» **BRIEF A**:
Your task is to copy the lines between the line containing "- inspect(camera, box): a" and the line containing "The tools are", counting both of those lines, and to emit nothing more.

» **QUOTED PASSAGE**:
Which will be the more apt to pay the debt?
Which will be the more apt to protect the colored and white loyalist at the South?
Who is Samuel J. Tilden?
Samuel J. Tilden is an attorney. He never gave birth to an elevated, noble sentiment in his life. He is a kind of legal spider, watching in a web of technicalities for victims. He is a compound of cunning and heartlessness—of beak and claw and fang. He is one of the few men who can grab a railroad and hide the deep cuts, tunnels and culverts in a single night. He is a corporation wrecker. He is a demurrer filed by the Confederate congress. He waits on the shores of bankruptcy to clutch the drowning by the throat. He was never married. The Democratic party has satisfied the longings of his heart. He has looked upon love as weakness. He has courted men because women cannot vote. He has contented himself by adopting a rag-baby, that really belongs to Mr. Hendricks, and his principal business at present is explaining how he came to adopt this child.
Samuel J. Tilden has been for years without number a New York Democrat.
New York has been, and still is, the worst governed city in the world. Political influence is bought and sold like stocks and bonds. Nearly every contract is larceny in disguise—nearly every appointment is a reward for crime, and every election is a fraud. Among such men Samuel J. Tilden has lived; with such men he has acted; by such men he has been educated; such men have been his scholars, and such men are his friends. These men resisted the draft, but Samuel J. Tilden remained their friend. They burned orphan asylums, but Tilden's friendship never cooled. They inaugurated riot and murder, but Tilden wavered not. They stole a hundred millions, and when no more was left to steal—when the people could not even pay the interest on the amount stolen—then these Democrats, clapping their hands over their bursting pockets, began shouting for reform. Mr. Tilden has been a reformer for years, especially of railroads. The vital issue with him has been the issue of bogus stock. Although a life-long Democrat, he has been an amalgamationist—of corporations. While amassing millions, he has occasionally turned his attention to national affairs. He left his private affairs (and his reputation depends upon these affairs being kept private) long enough to assist the Democracy to declare the war for the restoration of the Union a failure; long enough to denounce Lincoln as a tyrant and usurper. He was generally too busy to denounce the political murders and assassinations in the South—too busy to say a word in favor of justice and liberty; but he found time to declare the war for the preservation of the country an outrage. He managed to spare time enough to revile the Proclamation of Emancipation—time enough to shed a few tears over the corpse of slavery; time enough to oppose the enfranchisement of the colored man; time enough to raise his voice against the injustice of putting a loyal negro on a political level with a pardoned rebel; time enough to oppose every forward movement of the nation.

» **BRIEF B**:
Retype the section of the quoted passage that opens with "Who is Samuel" and closes with "adopt this child.".

» **RAW DATA**:
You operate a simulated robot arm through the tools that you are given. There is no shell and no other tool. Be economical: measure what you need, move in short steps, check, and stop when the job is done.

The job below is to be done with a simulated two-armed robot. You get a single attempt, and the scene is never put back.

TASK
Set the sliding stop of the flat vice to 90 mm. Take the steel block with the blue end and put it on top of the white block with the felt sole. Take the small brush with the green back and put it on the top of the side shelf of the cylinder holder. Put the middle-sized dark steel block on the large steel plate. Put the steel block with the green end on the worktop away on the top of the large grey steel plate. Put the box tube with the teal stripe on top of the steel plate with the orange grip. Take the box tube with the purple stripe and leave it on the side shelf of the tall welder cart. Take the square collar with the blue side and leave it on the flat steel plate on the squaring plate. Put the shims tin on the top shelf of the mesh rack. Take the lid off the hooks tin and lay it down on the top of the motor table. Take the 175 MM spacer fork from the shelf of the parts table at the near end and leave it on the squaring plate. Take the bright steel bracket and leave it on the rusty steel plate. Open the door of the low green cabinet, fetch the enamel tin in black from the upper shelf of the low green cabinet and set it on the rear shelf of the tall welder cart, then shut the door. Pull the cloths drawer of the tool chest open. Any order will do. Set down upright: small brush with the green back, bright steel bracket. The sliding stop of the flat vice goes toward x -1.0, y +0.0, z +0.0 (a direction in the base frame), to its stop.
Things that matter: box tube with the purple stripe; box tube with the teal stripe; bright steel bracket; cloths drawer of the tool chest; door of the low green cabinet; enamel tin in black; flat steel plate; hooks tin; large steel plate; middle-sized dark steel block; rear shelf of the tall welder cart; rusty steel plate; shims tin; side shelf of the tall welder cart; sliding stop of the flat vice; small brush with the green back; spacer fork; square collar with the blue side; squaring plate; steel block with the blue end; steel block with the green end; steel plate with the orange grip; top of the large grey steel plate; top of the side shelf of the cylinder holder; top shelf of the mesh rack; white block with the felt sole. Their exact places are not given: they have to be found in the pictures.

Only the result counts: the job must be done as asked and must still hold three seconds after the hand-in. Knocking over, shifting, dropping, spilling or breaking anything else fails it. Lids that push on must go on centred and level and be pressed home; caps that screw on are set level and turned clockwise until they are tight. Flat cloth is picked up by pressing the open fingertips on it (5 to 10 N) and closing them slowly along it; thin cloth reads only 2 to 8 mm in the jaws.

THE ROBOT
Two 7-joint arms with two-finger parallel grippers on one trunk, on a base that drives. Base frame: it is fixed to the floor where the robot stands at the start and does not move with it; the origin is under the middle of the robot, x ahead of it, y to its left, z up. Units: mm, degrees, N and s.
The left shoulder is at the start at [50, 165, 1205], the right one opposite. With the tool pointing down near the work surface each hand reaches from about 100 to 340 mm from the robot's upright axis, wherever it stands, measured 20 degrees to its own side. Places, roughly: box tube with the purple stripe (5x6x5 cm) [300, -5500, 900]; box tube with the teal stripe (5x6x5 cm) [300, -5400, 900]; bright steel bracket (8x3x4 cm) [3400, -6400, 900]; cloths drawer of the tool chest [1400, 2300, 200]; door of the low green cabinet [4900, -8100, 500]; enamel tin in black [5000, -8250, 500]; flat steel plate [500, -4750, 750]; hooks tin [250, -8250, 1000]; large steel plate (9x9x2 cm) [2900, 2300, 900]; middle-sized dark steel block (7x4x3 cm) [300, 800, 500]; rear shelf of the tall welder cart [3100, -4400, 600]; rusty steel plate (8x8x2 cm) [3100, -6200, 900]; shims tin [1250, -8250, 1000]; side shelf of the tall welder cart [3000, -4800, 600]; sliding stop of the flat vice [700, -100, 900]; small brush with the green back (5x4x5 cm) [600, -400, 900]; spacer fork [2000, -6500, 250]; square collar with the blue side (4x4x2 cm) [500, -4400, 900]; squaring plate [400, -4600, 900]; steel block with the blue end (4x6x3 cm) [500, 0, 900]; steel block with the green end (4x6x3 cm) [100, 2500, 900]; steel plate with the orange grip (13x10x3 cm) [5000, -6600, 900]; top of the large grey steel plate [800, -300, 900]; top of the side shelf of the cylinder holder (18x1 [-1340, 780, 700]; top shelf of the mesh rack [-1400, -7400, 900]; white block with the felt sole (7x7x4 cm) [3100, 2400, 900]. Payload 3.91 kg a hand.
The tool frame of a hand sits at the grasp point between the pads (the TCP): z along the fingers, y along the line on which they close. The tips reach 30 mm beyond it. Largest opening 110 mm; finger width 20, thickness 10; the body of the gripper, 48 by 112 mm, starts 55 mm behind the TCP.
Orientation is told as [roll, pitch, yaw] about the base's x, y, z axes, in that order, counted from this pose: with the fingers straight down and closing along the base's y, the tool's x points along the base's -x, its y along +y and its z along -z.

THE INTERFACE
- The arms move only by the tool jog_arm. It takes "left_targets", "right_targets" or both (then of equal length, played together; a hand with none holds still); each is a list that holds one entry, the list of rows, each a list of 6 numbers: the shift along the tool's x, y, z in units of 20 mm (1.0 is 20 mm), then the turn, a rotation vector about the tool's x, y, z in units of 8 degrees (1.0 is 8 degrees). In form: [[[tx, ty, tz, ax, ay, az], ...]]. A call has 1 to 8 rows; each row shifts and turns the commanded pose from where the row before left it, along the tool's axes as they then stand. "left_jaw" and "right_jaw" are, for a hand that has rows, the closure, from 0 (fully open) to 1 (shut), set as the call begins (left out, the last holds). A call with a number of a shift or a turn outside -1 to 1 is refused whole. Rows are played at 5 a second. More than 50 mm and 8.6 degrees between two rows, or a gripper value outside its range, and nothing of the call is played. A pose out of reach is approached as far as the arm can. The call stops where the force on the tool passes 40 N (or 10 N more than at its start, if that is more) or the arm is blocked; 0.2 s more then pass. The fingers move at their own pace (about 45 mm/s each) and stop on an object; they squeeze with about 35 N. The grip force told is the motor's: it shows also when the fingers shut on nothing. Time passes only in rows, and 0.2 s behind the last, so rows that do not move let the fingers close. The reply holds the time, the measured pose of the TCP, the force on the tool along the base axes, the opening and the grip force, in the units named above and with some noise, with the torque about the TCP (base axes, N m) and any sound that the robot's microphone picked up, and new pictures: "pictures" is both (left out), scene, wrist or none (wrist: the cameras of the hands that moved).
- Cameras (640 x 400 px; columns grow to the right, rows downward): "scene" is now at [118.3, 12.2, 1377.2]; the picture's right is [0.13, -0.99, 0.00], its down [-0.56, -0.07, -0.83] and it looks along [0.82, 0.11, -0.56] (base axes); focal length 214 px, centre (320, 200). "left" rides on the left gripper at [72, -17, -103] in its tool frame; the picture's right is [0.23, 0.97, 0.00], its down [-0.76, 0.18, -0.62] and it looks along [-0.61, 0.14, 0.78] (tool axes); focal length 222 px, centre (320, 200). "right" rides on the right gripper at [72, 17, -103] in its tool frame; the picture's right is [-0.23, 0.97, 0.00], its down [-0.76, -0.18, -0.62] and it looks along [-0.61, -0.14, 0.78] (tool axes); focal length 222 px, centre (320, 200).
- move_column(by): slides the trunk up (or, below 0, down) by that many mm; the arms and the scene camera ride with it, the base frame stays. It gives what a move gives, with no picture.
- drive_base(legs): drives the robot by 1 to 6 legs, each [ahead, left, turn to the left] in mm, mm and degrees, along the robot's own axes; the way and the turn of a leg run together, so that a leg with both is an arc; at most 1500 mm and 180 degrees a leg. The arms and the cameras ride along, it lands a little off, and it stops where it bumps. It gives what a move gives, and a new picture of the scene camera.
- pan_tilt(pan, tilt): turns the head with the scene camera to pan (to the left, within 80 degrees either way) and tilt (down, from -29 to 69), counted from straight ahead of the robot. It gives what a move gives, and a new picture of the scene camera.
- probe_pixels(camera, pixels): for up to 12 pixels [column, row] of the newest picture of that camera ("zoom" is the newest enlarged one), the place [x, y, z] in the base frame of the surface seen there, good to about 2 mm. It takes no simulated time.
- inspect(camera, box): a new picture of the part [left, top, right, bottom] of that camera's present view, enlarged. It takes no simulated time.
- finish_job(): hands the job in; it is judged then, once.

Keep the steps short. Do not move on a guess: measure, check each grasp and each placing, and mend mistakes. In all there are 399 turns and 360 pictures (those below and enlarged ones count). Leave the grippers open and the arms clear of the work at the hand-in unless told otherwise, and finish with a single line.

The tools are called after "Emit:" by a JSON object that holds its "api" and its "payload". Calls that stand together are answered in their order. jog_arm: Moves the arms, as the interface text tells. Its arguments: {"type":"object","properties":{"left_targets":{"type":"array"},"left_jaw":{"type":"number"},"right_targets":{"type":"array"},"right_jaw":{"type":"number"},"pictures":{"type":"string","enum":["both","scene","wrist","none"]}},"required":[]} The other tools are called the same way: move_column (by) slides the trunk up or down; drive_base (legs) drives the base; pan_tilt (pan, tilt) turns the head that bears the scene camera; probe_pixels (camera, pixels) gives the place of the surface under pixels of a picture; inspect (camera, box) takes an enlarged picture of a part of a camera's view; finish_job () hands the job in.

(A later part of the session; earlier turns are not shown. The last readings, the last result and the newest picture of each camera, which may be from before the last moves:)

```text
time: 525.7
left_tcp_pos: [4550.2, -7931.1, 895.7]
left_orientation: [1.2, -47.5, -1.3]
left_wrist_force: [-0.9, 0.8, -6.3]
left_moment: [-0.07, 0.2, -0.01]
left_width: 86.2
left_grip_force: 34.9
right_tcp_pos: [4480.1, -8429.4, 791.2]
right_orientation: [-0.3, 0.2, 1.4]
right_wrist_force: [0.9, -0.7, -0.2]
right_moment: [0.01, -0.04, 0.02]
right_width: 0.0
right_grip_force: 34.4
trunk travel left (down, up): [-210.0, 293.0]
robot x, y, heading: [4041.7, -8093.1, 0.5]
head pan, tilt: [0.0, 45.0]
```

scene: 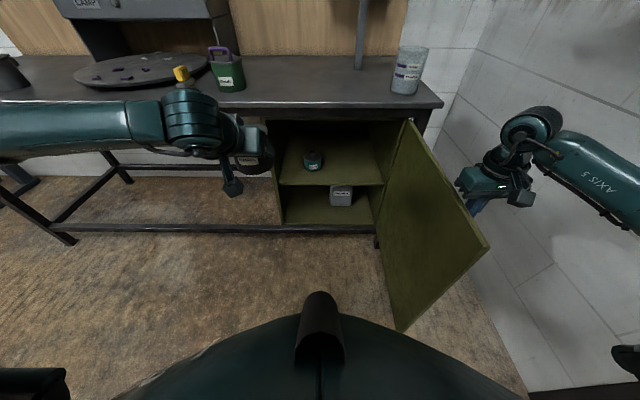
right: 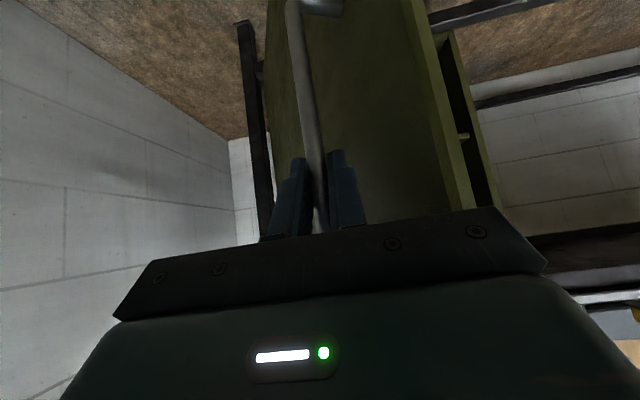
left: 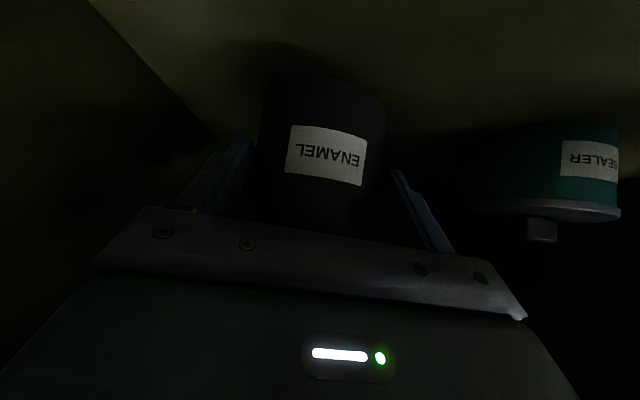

» **OUTPUT A**:
- inspect(camera, box): a new picture of the part [left, top, right, bottom] of that camera's present view, enlarged. It takes no simulated time.
- finish_job(): hands the job in; it is judged then, once.

Keep the steps short. Do not move on a guess: measure, check each grasp and each placing, and mend mistakes. In all there are 399 turns and 360 pictures (those below and enlarged ones count). Leave the grippers open and the arms clear of the work at the hand-in unless told otherwise, and finish with a single line.

The tools are called after "Emit:" by a JSON object that holds its "api" and its "payload". Calls that stand together are answered in their order. jog_arm: Moves the arms, as the interface text tells. Its arguments: {"type":"object","properties":{"left_targets":{"type":"array"},"left_jaw":{"type":"number"},"right_targets":{"type":"array"},"right_jaw":{"type":"number"},"pictures":{"type":"string","enum":["both","scene","wrist","none"]}},"required":[]} The other tools are called the same way: move_column (by) slides the trunk up or down; drive_base (legs) drives the base; pan_tilt (pan, tilt) turns the head that bears the scene camera; probe_pixels (camera, pixels) gives the place of the surface under pixels of a picture; inspect (camera, box) takes an enlarged picture of a part of a camera's view; finish_job () hands the job in.

» **OUTPUT B**:
Who is Samuel J. Tilden?
Samuel J. Tilden is an attorney. He never gave birth to an elevated, noble sentiment in his life. He is a kind of legal spider, watching in a web of technicalities for victims. He is a compound of cunning and heartlessness—of beak and claw and fang. He is one of the few men who can grab a railroad and hide the deep cuts, tunnels and culverts in a single night. He is a corporation wrecker. He is a demurrer filed by the Confederate congress. He waits on the shores of bankruptcy to clutch the drowning by the throat. He was never married. The Democratic party has satisfied the longings of his heart. He has looked upon love as weakness. He has courted men because women cannot vote. He has contented himself by adopting a rag-baby, that really belongs to Mr. Hendricks, and his principal business at present is explaining how he came to adopt this child.